50 ans de carrière et une voix qui n’a pas pris une ride. A 74 ans, la légende vivante du chaâbi a de nouveau fait vibrer Dar Souiri et la scène El Menzeh lors de la 13e édition des Andalousies d’Essaouira. En reprenant divinement les standards de notre répertoire marocain, la « perle orientale » a permis à un public nostalgique de revivre avec tant d’émotions les rythmes qui ont bercé leur enfance.

Vous êtes un peu chez vous ici à Essaouira. Quel effet ça vous fait de revenir après plusieurs années ? Je ressens beaucoup de bonheur, ça fait 3 ans que je ne suis pas venue à Essaouira, ça fait 3 ou 4 fois que je fais partie de ce festival. Je vois l’amour et l’enthousiasme du public, je vois qu’on ne m’a pas oublié, malgré tant d’années, c’est merveilleux ! D’ailleurs, Essaouira me rappelle les vacances de mon enfance.

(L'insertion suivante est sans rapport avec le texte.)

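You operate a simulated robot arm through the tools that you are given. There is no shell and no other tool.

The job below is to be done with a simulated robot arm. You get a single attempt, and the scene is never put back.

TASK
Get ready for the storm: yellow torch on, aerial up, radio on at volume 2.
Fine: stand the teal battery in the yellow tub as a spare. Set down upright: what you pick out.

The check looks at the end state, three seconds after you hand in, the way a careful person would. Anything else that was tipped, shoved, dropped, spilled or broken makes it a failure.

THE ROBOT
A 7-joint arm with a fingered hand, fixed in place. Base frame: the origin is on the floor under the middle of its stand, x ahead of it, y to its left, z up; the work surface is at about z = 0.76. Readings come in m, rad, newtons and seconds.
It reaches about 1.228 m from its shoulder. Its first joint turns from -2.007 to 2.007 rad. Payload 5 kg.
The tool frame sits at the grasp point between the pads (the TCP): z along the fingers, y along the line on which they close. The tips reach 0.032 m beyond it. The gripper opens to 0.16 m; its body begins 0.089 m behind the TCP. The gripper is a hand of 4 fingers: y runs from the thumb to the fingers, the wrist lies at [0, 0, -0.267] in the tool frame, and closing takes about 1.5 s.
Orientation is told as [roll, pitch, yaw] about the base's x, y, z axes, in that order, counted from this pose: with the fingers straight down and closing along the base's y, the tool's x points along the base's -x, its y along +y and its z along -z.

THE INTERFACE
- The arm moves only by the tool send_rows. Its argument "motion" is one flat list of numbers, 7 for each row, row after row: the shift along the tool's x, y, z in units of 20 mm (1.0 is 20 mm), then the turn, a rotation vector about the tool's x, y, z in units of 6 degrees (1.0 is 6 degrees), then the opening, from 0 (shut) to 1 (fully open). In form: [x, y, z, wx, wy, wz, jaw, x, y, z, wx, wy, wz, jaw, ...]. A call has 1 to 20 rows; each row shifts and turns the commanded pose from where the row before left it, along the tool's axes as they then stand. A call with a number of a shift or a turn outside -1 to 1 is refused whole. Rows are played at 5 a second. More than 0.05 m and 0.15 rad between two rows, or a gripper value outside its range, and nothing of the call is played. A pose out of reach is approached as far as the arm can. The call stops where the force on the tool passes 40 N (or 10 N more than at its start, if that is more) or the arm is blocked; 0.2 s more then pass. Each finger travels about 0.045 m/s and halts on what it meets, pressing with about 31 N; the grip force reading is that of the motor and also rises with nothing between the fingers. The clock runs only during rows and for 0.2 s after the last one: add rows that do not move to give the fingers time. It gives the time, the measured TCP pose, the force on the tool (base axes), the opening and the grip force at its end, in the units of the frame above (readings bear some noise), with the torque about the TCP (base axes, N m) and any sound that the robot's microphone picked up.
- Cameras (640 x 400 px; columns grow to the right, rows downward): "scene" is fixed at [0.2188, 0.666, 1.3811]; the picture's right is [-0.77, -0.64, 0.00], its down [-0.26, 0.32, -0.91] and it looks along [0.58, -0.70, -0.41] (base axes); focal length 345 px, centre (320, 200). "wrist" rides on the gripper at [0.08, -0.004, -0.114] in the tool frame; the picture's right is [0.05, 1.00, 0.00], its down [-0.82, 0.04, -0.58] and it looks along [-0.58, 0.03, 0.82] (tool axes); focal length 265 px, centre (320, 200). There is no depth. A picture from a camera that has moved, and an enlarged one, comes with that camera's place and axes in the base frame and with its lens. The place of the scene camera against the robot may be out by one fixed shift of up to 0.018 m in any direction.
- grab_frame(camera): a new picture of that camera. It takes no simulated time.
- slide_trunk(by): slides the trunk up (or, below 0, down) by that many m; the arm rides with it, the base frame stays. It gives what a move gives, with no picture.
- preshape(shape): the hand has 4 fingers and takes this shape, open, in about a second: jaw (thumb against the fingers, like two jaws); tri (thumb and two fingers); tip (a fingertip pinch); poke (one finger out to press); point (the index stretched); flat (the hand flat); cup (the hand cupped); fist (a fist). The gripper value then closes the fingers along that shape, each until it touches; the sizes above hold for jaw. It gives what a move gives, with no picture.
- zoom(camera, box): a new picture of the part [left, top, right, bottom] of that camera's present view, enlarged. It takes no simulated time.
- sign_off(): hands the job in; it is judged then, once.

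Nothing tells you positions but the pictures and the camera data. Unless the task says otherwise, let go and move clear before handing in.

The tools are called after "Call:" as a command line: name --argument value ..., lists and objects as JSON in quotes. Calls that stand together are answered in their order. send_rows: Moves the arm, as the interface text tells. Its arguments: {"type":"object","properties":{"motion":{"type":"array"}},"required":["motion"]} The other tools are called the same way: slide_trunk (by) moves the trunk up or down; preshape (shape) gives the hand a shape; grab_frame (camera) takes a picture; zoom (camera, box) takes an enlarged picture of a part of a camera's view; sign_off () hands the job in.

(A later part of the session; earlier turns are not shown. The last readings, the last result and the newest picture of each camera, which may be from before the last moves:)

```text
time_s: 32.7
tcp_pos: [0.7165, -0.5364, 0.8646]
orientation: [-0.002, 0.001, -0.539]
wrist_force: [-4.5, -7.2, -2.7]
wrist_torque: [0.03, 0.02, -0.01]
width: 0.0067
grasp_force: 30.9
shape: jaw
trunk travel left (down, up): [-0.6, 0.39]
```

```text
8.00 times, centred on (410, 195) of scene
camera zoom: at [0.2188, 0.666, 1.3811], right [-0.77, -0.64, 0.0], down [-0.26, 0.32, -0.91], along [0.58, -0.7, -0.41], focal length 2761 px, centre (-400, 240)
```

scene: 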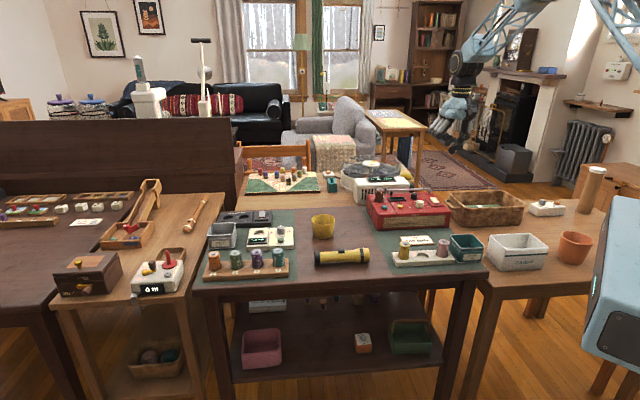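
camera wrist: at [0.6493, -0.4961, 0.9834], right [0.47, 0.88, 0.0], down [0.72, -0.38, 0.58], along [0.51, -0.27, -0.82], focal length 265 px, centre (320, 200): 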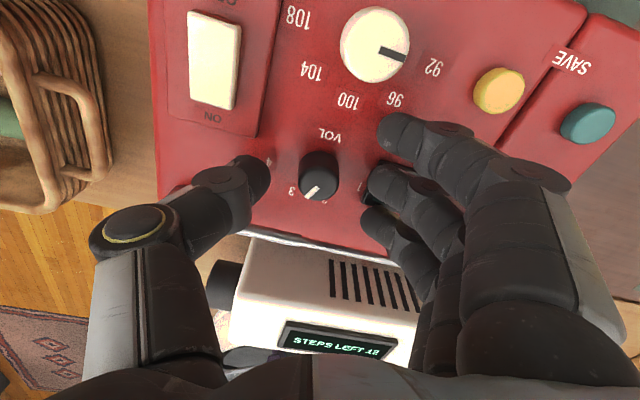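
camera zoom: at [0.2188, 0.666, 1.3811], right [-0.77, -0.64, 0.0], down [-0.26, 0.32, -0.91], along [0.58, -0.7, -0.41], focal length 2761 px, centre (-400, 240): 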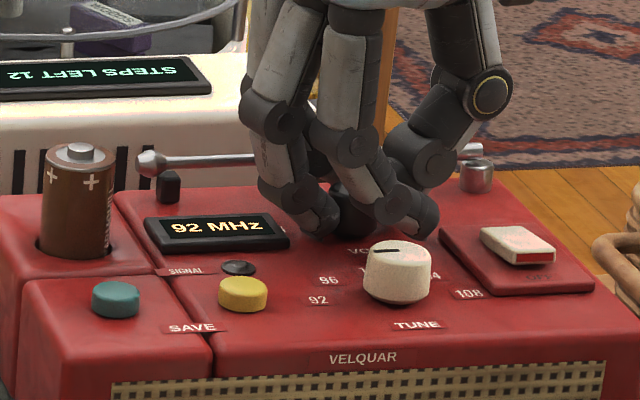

Les gens d’Essaouira sont accueillants, ils sont d’une simplicité, d’une lucidité et d’une intelligence magnifique. J’adore les Mogadoriens.

D’où est née votre passion pour le chaâbi ? Elle est née de là où je suis née, à Casablanca, mon quartier, mon enfance…Et puis, je préfère continuer dans ce domaine parce qu’il a été délaissé et négligé. Le Chaâbi, on n’ose plus le chanter. Il y a de très belles voix au Maroc, c’est bien beau de chanter en égyptien, mais il faut qu’il y ait aussi un peu de Naïma Samih, il faut qu’il y ait du renouveau, moi, je ne fais qu’imiter. Il faut que la jeunesse d’aujourd’hui assure la relève pour que cette langue ne disparaisse pas, pour nos origines aussi…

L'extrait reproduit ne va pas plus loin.